Nah yang penting adalah aturan main penyelesaian konflik itu. Dengan kita semua menaati aturan main itu kemungkinan lebih besar untuk kita menyelesaikan konflik, kalau kita berdua tidak lagi menaati aturan mainnya akan lebih sulit menyelesaikan konflik. Yang pertama adalah janganlah kita ini mendiamkan pasangan kita, sebab orang yang didiamkan itu biasanya merasa dihina, tidak dianggap, seolah-olah keberadaannya tidak penting sama sekali, maka sebisanya kita memberikan jawaban. Kita berdialog kecuali dalam kondisi pasangan kita itu emosinya terlalu tinggi, kita harus meredakannya ya kita tidak menjawab terlalu cepat. Tapi pada umumnya waktu kita berkonflik kita berbicara. Ini masalah saya dulu, dulu saya kalau berkonflik dengan istri saya, saya cenderung diam. Sebetulnya saya tidak mendiamkan dia, tapi memang saya tidak terbiasa untuk mengungkapkan perasaan, jadi kalau lagi marah atau lagi apa saya biasanya malahan menutup diri saya. Nah, akhirnya saya temukan istri saya makin marah karena waktu dia mencoba berbicara dengan saya, saya memang benar-benar diam. Saya tidak mau melihat dia, saya diamkan dia, nah itu makin memancing amarahnya, yang saya coba lakukan setelah itu adalah berdialog, coba paksa diri saya untuk berdialog, tidak mudah bagi saya karena secara alamiah saya lebih mudah berdiam diri. Akhirnya yang saya temukan, waktu saya berdialog saya mencoba mengekspresikan pikiran saya lebih mudah selesai karena lebih mudah ketemu, dia berbicara saya menjelaskan akhirnya ketemu. Kalau satu diam satu bicara ya susah sekali ketemu.
WL : Pak Paul, ada orang-orang tertentu mungkin banyak mengalami seperti yang Pak Paul alami, tidak bermaksud mendiamkan tetapi memang tidak terlatih dari keluarga asal. Jadi cenderung menunggu dari pasangannya duluan yang mengajak ngomong, walaupun sudah duluan kadang kita masih sulit, itu ada hubungannya dengan assertif itu ya Pak?
PG : Ya, ada Ibu Wulan, jadi memang ada orang-orang yang lebih terlatih untuk mengutarakan pikiran dan perasaannya, tapi ada orang yang tidak. Seperti saya memang kalau merasakan sesuatu yang kat saya cenderung mengontrolnya, meredamnya.

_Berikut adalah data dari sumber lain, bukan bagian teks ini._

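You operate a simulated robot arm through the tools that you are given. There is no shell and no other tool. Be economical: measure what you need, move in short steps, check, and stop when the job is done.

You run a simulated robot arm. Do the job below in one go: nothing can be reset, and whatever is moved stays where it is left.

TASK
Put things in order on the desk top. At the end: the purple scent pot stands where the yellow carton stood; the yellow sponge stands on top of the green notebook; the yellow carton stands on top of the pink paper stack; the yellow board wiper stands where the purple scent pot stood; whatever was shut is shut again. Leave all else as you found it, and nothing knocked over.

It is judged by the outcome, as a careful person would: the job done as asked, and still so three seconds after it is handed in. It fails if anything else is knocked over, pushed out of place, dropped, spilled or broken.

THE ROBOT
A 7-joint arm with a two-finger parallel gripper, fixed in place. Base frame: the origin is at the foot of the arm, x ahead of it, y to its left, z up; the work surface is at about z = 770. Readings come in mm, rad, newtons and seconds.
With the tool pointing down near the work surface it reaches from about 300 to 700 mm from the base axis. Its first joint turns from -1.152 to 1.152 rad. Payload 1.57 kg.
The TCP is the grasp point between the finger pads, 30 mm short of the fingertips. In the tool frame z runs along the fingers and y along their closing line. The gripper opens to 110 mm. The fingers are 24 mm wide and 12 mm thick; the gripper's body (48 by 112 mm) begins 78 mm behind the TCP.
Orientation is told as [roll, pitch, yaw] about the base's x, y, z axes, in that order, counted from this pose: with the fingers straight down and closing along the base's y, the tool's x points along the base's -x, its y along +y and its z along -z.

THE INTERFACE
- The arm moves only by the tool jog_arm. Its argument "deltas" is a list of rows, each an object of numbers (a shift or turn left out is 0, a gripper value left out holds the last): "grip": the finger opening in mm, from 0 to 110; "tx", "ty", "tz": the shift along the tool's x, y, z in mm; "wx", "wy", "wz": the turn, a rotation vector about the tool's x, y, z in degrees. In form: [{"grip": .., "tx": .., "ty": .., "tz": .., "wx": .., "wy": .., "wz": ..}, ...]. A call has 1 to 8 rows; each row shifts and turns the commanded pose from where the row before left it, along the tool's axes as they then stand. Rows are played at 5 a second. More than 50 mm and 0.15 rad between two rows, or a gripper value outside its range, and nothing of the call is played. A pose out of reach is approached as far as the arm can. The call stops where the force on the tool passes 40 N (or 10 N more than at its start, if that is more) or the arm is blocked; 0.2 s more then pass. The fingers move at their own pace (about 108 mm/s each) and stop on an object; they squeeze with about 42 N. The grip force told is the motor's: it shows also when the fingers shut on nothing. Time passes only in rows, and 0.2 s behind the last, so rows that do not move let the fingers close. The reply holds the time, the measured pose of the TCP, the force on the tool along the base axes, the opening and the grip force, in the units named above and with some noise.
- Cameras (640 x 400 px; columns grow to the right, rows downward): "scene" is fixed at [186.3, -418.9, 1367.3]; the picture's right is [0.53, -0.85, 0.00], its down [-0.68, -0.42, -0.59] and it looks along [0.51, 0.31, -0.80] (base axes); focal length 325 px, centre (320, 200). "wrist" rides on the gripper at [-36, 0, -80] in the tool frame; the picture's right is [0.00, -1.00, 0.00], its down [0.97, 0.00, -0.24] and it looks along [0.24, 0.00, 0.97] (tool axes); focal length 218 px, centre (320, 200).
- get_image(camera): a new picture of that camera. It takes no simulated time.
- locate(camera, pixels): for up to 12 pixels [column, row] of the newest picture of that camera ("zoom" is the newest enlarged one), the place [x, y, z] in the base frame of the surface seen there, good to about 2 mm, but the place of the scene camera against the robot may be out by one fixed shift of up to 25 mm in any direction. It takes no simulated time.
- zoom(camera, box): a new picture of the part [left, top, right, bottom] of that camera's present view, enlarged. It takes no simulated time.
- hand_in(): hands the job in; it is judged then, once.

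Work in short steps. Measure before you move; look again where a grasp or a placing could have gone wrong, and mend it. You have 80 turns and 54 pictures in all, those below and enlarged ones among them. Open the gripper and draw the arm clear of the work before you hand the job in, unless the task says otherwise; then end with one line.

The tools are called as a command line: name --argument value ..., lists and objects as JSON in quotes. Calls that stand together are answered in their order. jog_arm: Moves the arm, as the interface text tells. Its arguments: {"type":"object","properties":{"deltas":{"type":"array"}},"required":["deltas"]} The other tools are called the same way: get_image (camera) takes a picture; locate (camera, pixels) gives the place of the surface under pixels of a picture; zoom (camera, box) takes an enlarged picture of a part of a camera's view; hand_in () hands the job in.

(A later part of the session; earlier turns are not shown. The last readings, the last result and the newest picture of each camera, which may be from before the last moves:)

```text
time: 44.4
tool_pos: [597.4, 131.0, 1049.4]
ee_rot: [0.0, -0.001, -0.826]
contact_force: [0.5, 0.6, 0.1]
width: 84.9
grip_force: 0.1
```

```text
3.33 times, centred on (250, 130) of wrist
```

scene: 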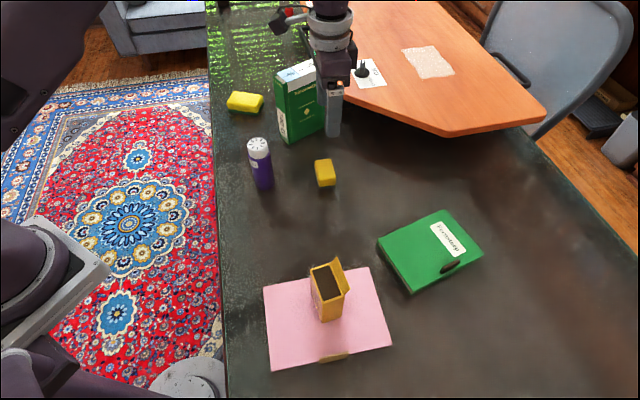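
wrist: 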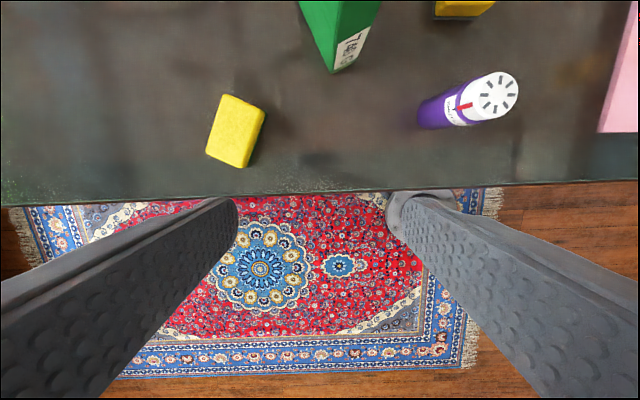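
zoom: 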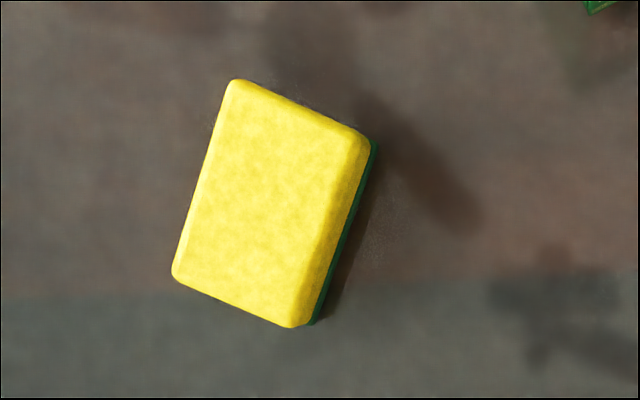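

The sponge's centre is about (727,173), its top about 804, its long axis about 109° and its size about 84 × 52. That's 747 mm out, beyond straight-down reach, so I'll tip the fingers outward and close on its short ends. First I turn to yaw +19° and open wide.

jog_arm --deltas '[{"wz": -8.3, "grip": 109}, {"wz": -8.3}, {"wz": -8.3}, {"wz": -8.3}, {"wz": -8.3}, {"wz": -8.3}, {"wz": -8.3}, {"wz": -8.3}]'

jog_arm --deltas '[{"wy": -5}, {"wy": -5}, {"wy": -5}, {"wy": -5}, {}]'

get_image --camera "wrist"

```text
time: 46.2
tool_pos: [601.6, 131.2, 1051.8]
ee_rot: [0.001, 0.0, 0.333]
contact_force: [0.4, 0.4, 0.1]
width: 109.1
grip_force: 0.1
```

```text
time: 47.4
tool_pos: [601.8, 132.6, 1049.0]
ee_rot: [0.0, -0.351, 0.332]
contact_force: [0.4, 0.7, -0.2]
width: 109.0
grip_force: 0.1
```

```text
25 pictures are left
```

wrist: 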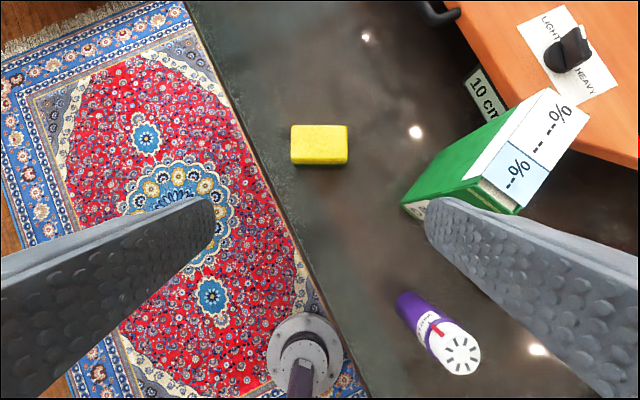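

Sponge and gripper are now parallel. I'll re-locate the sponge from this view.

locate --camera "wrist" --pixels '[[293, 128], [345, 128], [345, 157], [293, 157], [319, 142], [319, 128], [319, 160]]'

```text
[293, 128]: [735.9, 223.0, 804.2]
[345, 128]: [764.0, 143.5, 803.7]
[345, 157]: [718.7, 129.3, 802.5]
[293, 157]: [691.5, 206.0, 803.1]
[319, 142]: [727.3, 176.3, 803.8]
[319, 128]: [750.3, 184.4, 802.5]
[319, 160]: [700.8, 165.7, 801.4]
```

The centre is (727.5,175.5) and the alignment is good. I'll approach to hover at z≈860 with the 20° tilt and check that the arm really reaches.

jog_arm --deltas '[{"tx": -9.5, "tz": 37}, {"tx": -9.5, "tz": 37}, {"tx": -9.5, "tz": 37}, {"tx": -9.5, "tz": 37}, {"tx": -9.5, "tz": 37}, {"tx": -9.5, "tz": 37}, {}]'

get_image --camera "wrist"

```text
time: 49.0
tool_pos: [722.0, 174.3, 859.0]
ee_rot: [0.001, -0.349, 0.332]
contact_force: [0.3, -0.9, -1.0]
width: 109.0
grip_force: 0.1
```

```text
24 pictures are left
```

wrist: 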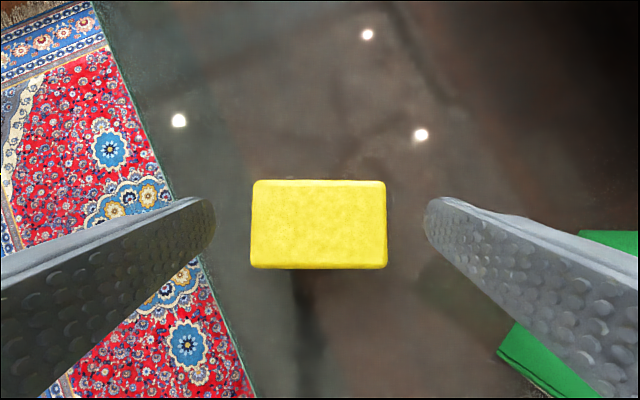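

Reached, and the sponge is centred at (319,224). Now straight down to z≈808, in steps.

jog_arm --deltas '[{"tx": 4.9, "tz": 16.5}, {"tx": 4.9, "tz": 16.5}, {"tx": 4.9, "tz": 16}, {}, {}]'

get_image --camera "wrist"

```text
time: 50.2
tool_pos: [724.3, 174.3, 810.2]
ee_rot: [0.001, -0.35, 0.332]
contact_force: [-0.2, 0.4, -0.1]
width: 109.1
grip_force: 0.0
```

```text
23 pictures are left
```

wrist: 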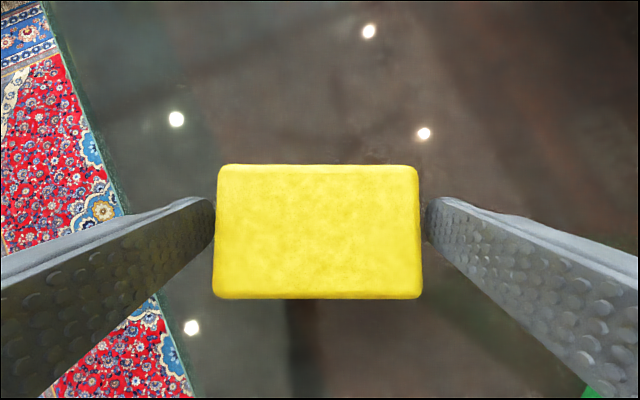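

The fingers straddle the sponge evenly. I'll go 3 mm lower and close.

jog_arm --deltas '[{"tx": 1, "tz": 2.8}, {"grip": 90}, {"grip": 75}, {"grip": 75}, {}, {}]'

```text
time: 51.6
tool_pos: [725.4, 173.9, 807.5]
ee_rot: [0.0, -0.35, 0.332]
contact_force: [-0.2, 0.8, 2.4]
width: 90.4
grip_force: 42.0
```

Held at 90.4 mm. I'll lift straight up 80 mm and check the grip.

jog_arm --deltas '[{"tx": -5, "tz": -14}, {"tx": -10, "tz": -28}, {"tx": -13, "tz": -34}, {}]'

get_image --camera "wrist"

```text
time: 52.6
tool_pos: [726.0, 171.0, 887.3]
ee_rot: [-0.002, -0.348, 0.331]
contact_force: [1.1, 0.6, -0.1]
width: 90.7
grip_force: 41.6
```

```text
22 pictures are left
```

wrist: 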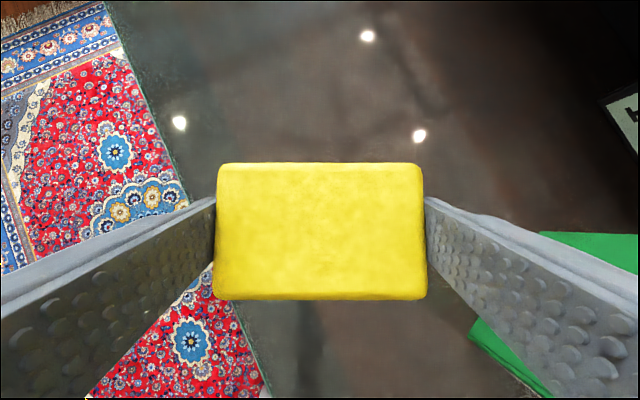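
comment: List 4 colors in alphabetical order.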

Nah setelah tenang, setelah turun baru mulut saya bisa jalan lagi sebab tidak bisa langsung menggabungkan antara mulut dan perasaan menjadi satu susah. Akhirnya saya mencoba kalau dulu saya coba keluarkan perasaan dan mulut saya sekaligus cenderungnya justru agak keras jadi seperti meledak. Saya tidak suka dengan kemarahan atau meledak jadi akhirnya saya redam, waktu saya redam mulut dan perasaan saya tidak lagi berjalan bersama-sama. Sekali lagi ini bukan sesuatu yang natural buat saya dan mungkin buat kebanyakan dari orang yang mendengarkan acara kita. Sebab orang yang didiamkan itu makin marah akhirnya tidak ketemua jalan keluar. Dan dalam kediaman bagaimanakah kita menemukan solusinya.
GS : Tapi memang waktu pasangan kita marah, kita memang cenderung tertarik atau terpengaruh, jadi suara kita itu keras lagi jadi menimbulkan konflik baru.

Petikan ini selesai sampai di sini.